start

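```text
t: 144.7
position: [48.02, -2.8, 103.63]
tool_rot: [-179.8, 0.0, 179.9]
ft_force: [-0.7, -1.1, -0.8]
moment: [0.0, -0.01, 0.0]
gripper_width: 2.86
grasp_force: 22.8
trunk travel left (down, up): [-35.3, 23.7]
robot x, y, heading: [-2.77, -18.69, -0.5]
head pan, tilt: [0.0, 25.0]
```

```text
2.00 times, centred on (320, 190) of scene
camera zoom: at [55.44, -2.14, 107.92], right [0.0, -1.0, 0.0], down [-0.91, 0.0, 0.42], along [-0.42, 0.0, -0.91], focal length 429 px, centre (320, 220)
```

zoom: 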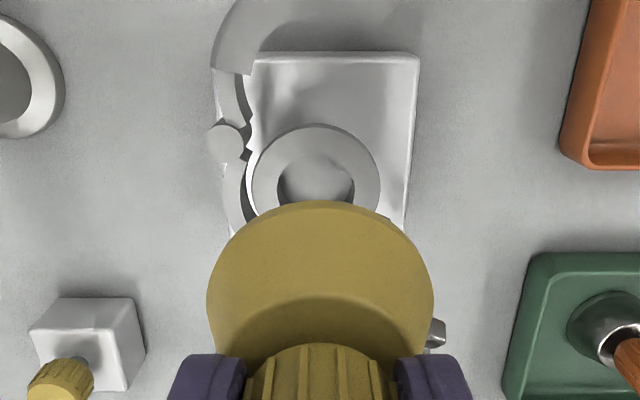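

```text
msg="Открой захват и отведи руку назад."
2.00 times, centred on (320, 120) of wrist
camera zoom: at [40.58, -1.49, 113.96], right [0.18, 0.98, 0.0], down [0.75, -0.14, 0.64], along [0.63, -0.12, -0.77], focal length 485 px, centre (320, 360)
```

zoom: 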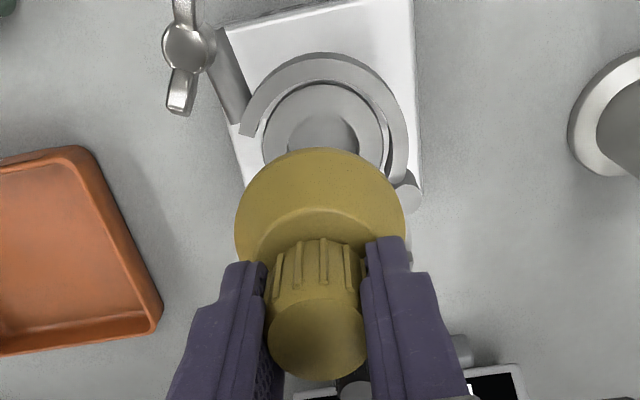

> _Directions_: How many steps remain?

end

> _Directions_: Find each line that has the word "length", then copy it out.

> _Full response_:
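camera zoom: at [55.44, -2.14, 107.92], right [0.0, -1.0, 0.0], down [-0.91, 0.0, 0.42], along [-0.42, 0.0, -0.91], focal length 429 px, centre (320, 220)
camera zoom: at [40.58, -1.49, 113.96], right [0.18, 0.98, 0.0], down [0.75, -0.14, 0.64], along [0.63, -0.12, -0.77], focal length 485 px, centre (320, 360)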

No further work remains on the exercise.